In my judgment, there is not, or at least no longer is, a fundamental principle such as Lawrence Collins J supposed. Further, I do not think that he was substantially correct to say, as he did in paragraph 46 of Chellaram, that Rolph’s case was not binding. In my view, if it is not strictly binding, it is plainly applicable and not in substance distinguishable. The reasoning in Rolph’s case applies without qualification, in my view, to rule 6 of the Civil Procedure Rules, which in substance are, so far as is relevant, the same as the former County Court Rules. “Within the jurisdiction” depended after 1979 on the wording of the Rules of the Supreme Court, and the relevant part of rule 10.1 of the Rules of the Supreme Court has gone. The court’s reasoning and conclusion in Rolph are not affected by the existence of provisions enabling an application to be made for service out of the jurisdiction. I derive no assistance, for instance, from rule 6.20(1). I do not regard the present rules as ambiguous.
In the present case, HHJ Latham correctly held, on appeal from the Deputy District Judge, that the decision in Rolph applied to this case, and I would dismiss this appeal.
Mr Wolman has covered many pages and made oral submissions today with reasons why the Civil Procedure Rule 6.2 and 6.5(6) should not be construed and applied as in my view the decision in Rolph substantially requires us. They mostly depend in essence on the proposition that service on a defendant who has to be within the jurisdiction at the time is an entrenched principle which cannot be abolished by an inexplicit sidewind of secondary legislation, which should accordingly be construed as not abolishing it. In my judgment, this overstates the durability of the so-called principle. Of course it applied in the days of personal service. For personal service could not otherwise be effected. But things have moved on and we have had service by post for over 35 years, and now by other means as well.

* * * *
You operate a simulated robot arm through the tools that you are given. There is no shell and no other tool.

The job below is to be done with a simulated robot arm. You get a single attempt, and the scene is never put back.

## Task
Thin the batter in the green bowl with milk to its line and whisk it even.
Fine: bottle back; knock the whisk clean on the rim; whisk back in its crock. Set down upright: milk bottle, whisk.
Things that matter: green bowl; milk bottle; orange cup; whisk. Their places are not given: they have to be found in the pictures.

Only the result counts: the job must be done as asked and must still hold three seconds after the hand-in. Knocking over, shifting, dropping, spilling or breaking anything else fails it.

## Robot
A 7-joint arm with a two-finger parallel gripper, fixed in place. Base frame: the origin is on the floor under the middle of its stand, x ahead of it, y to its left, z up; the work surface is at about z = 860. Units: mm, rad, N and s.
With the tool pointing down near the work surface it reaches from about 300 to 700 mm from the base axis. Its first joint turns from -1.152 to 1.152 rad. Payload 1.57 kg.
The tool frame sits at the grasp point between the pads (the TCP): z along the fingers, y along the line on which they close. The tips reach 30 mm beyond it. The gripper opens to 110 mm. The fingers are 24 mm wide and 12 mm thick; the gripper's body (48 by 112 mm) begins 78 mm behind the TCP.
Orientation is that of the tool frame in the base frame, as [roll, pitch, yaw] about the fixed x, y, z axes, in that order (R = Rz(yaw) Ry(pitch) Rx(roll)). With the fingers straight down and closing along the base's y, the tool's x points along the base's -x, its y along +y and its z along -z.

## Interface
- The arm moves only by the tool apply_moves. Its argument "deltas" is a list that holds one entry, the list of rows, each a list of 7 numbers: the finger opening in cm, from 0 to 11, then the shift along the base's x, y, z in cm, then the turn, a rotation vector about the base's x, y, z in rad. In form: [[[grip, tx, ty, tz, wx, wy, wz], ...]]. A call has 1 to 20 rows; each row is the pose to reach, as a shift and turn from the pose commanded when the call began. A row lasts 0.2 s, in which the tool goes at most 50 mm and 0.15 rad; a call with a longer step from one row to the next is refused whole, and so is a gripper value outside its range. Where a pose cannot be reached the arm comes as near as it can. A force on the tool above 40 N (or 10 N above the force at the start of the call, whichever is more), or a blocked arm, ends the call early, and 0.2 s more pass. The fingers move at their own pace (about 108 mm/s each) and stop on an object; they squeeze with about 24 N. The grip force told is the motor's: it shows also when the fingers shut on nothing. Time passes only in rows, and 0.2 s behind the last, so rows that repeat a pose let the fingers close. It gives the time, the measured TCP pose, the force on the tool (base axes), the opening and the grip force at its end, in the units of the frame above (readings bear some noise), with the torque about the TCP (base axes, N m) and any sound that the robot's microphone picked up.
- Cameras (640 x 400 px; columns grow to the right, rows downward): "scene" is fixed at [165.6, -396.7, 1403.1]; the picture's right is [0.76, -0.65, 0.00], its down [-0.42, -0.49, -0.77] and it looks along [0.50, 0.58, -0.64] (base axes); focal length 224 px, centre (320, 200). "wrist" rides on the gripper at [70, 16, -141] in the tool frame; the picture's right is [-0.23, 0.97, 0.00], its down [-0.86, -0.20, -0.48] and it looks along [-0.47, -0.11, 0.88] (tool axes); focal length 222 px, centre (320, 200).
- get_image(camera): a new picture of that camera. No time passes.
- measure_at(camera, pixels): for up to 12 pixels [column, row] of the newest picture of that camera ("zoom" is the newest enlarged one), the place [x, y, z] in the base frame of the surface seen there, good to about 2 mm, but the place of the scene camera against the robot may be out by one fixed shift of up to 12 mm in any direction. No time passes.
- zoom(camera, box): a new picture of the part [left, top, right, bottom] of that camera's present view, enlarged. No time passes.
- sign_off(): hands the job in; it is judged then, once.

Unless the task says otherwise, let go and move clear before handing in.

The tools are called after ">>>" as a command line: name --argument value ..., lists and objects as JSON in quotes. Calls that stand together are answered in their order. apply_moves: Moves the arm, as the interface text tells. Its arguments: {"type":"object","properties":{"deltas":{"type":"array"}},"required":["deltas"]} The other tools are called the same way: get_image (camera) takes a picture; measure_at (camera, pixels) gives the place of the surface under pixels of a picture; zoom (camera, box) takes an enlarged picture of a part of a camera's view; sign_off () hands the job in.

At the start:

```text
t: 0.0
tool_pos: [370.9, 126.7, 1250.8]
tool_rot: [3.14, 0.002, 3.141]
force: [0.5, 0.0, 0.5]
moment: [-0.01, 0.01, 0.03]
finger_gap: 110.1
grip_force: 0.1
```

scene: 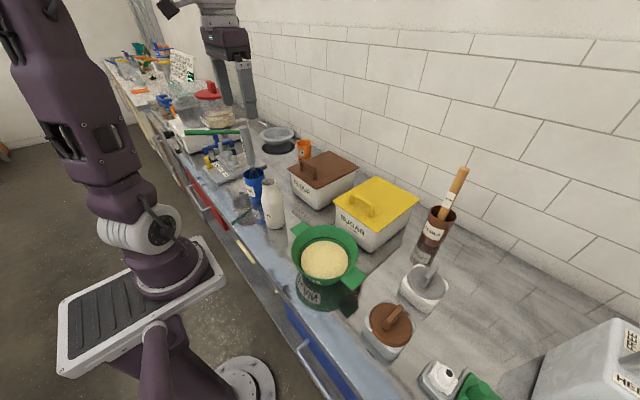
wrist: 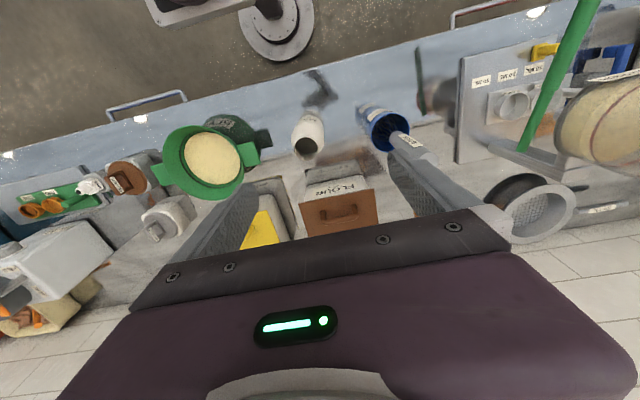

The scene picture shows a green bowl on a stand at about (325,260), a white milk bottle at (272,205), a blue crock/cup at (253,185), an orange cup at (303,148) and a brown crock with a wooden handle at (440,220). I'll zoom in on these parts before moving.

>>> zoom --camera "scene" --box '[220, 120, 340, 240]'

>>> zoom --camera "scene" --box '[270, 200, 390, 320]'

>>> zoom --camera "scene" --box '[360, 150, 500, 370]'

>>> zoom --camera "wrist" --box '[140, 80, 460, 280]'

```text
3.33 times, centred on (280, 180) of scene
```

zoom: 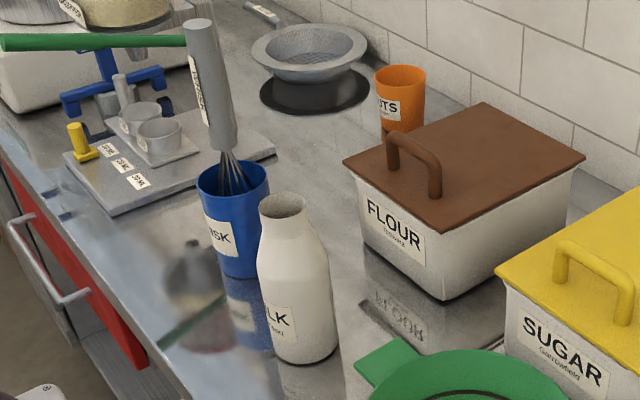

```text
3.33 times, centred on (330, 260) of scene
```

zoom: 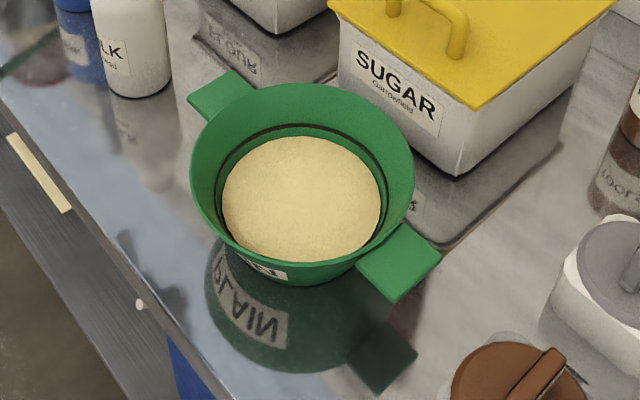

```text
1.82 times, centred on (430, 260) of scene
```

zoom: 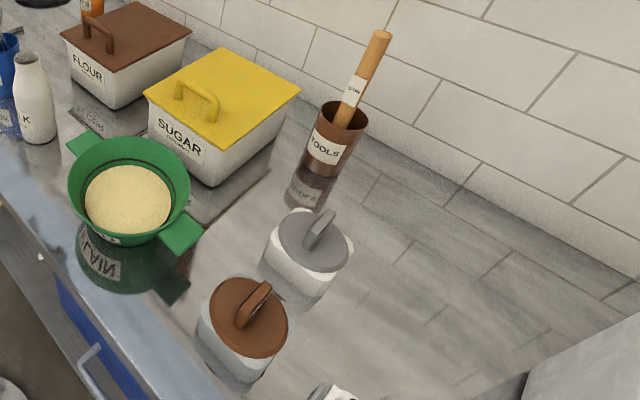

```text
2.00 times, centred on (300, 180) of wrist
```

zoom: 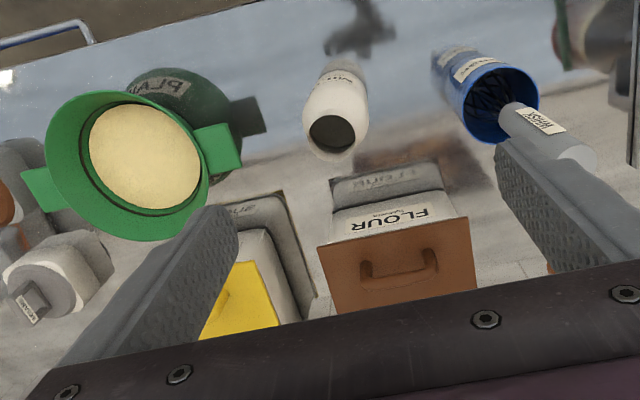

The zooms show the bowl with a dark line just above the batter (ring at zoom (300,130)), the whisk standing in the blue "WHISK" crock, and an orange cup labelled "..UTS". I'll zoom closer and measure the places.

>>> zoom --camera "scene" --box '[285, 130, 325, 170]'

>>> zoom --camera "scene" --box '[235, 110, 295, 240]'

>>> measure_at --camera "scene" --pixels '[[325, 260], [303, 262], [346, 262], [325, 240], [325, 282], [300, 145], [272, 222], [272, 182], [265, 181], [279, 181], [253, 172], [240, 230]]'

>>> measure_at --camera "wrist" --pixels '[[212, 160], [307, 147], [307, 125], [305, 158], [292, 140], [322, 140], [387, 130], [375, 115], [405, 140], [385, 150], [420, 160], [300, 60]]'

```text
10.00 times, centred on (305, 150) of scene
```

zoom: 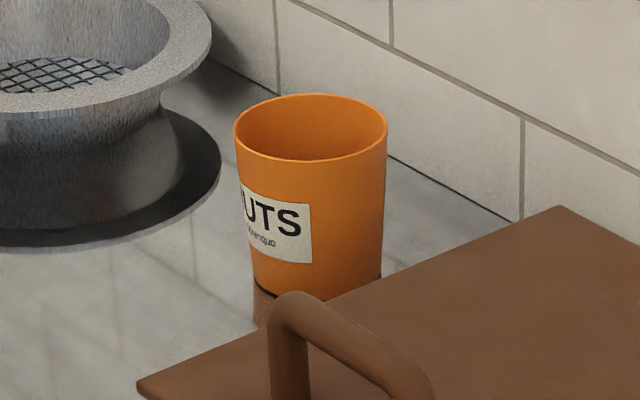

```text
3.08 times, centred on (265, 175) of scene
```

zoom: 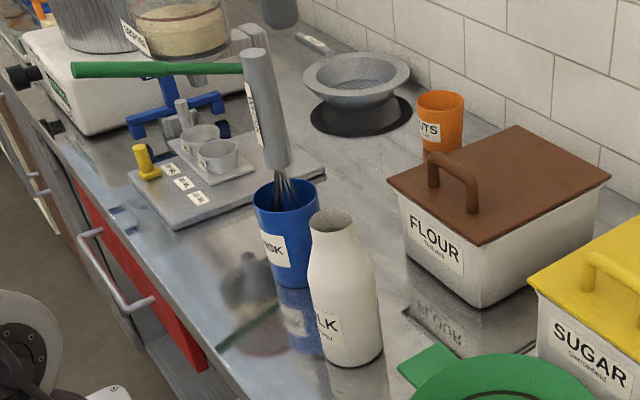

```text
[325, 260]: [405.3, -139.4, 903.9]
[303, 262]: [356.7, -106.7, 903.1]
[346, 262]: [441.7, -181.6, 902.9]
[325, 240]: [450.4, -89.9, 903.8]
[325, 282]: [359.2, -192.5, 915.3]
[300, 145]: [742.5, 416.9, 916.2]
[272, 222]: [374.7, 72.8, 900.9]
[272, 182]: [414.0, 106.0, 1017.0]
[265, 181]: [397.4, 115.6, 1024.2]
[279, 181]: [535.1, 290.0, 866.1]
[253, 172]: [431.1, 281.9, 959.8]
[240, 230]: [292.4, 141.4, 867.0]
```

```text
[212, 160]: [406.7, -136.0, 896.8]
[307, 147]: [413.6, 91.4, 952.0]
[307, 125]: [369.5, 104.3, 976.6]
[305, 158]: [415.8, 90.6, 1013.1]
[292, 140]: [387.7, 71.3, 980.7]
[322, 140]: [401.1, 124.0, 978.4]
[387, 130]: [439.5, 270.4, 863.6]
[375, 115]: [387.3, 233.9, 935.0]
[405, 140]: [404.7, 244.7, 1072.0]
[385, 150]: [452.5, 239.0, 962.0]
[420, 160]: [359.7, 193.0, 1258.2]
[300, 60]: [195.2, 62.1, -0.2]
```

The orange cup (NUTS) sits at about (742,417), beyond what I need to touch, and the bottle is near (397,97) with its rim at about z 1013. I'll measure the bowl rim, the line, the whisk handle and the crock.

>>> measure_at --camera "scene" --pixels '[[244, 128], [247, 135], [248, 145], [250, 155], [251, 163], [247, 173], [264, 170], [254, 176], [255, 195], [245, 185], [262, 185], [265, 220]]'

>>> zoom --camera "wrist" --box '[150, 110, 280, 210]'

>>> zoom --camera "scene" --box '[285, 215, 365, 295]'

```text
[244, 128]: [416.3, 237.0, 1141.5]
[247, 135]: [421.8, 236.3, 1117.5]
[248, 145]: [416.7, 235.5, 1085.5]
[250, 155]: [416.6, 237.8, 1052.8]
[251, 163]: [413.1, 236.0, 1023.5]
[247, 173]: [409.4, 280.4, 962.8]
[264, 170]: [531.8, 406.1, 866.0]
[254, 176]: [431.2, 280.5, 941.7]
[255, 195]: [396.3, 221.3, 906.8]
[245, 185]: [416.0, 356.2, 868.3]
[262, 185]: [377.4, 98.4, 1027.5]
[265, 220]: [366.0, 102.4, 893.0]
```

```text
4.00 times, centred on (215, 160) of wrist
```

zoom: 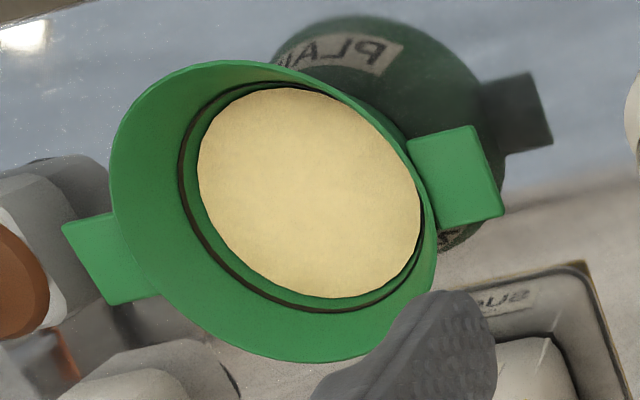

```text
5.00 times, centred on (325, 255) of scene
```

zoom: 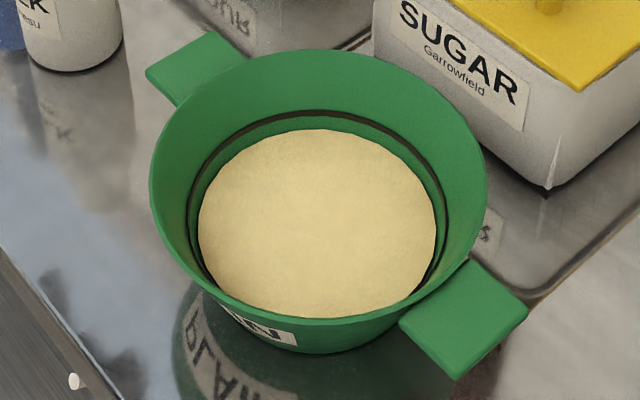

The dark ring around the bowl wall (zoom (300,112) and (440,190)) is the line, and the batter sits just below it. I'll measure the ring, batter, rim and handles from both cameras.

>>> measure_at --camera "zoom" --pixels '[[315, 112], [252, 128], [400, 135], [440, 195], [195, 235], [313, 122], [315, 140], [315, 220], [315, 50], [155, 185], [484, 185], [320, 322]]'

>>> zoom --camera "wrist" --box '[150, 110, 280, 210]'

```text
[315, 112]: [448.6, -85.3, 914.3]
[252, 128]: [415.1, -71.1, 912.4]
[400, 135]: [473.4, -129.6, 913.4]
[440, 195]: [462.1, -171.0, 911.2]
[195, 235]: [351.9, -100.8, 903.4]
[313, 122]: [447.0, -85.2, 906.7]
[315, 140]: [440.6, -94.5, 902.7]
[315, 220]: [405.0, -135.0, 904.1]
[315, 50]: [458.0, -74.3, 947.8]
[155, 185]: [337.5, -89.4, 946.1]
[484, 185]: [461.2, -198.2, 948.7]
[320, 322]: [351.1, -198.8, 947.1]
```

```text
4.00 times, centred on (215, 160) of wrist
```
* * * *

Now that service by post is permitted, it makes little sense that its effectiveness should depend on the chance that the defendant happens not to be abroad at the time, if service is in accordance with the Rules, including rule 6.5. The Civil Procedure Rules are not removing an entrenched principle, since the so-called principle has not applied in the County Court for more than 35 years. As did Dillon LJ in that case, I find it impossible to construe the Civil Procedure Rules as the appellant would have it. Even if this were arguable, which in my view it is not, I consider that Rolph is applicable to the facts of this case and to the point that is taken. There is some general support for this conclusion in what Dyson LJ said in Cranfield v Bridgegrove [2003] 1 WLR 2441 at page 2474 H to 2475 C.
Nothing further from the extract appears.